## Text
* START *

French President Emmanuel Macron plans to chalk an AI strategy. He announced his intention at the Paris-based Collège de France research institute.
Macron expressed that he does not want France to “miss the AI train” as he plans to introduce measures designed to compete with the United States and China. He has pointed out towards ensuring that France adopts ethical measures to regulate the industry.
The new proposals are aimed, in part, at luring more top researchers to the country. Tech giants including Samsung, Google and Fujitsu have already announced plans to set up new AI centres in France.
Microsoft, has pledged to invest $30 million in France, opened France’s first AI school in Paris earlier this month to train students for the jobs of the future with a free seven-month course. The school plans to train 400,000 students over the next three years.
The French government is focusing on a multi-pronged strategy to boost its AI industry zooming in on four sectors: defense, health, transport and environment.

* END *

## Source data

* START *

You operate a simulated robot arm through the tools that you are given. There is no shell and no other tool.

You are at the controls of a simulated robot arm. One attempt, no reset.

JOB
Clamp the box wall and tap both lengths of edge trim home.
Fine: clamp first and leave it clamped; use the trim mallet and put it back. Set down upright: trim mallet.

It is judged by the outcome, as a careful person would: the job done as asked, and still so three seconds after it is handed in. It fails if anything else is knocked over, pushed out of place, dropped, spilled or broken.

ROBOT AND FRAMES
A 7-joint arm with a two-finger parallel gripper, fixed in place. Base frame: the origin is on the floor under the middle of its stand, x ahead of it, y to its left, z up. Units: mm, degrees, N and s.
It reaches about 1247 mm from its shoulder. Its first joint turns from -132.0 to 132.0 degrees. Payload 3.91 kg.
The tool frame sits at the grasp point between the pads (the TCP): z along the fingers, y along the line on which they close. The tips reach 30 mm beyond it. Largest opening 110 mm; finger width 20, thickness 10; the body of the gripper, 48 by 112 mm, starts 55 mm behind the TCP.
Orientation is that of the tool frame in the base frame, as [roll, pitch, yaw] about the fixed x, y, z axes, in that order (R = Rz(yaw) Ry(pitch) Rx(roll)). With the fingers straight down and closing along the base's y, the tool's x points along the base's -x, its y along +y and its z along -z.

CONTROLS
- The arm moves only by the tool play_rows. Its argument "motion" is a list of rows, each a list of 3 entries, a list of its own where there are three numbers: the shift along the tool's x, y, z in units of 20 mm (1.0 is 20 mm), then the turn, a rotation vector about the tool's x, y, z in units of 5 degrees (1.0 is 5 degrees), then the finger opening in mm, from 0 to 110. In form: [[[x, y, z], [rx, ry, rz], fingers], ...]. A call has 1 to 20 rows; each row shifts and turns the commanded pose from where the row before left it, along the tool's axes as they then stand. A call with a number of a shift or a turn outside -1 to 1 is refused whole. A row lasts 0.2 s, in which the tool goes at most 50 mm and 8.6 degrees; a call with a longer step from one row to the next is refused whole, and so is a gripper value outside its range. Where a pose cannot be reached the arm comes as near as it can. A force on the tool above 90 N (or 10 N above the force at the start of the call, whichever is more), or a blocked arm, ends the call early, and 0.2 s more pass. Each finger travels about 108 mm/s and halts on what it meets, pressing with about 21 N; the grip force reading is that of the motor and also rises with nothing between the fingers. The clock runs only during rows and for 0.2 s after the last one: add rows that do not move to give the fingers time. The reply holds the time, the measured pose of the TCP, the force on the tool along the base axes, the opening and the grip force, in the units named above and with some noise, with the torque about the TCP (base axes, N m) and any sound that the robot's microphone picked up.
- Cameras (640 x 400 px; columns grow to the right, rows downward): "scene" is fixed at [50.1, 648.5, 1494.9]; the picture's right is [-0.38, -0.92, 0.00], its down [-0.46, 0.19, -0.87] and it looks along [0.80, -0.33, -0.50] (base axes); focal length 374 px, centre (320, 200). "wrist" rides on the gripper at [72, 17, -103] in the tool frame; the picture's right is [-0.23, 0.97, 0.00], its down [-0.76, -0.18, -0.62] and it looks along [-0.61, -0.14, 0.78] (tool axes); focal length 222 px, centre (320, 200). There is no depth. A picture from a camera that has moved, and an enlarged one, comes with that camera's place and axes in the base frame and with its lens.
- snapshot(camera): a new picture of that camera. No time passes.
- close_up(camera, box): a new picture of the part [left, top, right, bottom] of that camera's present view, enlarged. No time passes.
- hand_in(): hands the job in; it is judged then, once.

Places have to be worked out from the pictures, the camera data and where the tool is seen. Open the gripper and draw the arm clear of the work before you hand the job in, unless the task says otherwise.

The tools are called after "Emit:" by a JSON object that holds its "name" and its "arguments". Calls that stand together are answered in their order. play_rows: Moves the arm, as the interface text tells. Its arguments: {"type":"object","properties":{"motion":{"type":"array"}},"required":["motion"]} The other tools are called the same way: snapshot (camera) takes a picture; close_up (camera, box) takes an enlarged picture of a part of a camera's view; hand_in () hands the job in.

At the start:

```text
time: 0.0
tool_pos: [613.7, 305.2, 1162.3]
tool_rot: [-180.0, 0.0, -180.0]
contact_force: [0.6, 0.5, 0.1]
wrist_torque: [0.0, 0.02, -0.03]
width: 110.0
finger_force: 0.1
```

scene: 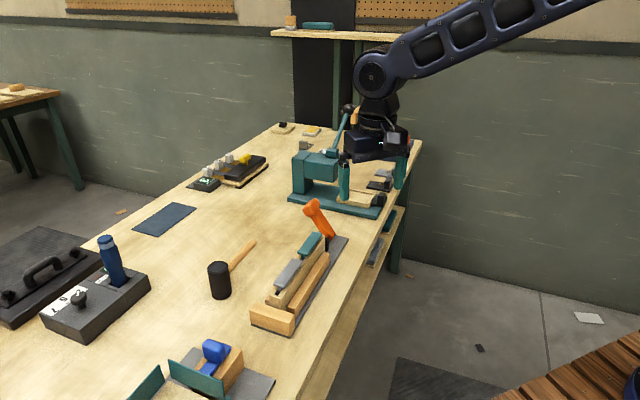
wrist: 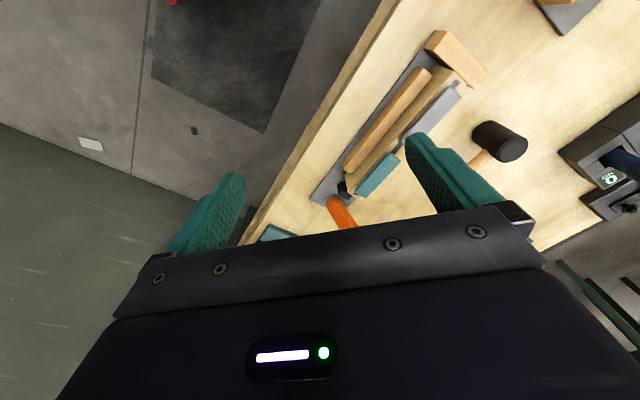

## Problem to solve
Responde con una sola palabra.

* END *

## Problem to solve
Retype the text from its first word to its last.

## Response
French President Emmanuel Macron plans to chalk an AI strategy. He announced his intention at the Paris-based Collège de France research institute.
Macron expressed that he does not want France to “miss the AI train” as he plans to introduce measures designed to compete with the United States and China. He has pointed out towards ensuring that France adopts ethical measures to regulate the industry.
The new proposals are aimed, in part, at luring more top researchers to the country. Tech giants including Samsung, Google and Fujitsu have already announced plans to set up new AI centres in France.
Microsoft, has pledged to invest $30 million in France, opened France’s first AI school in Paris earlier this month to train students for the jobs of the future with a free seven-month course. The school plans to train 400,000 students over the next three years.
The French government is focusing on a multi-pronged strategy to boost its AI industry zooming in on four sectors: defense, health, transport and environment.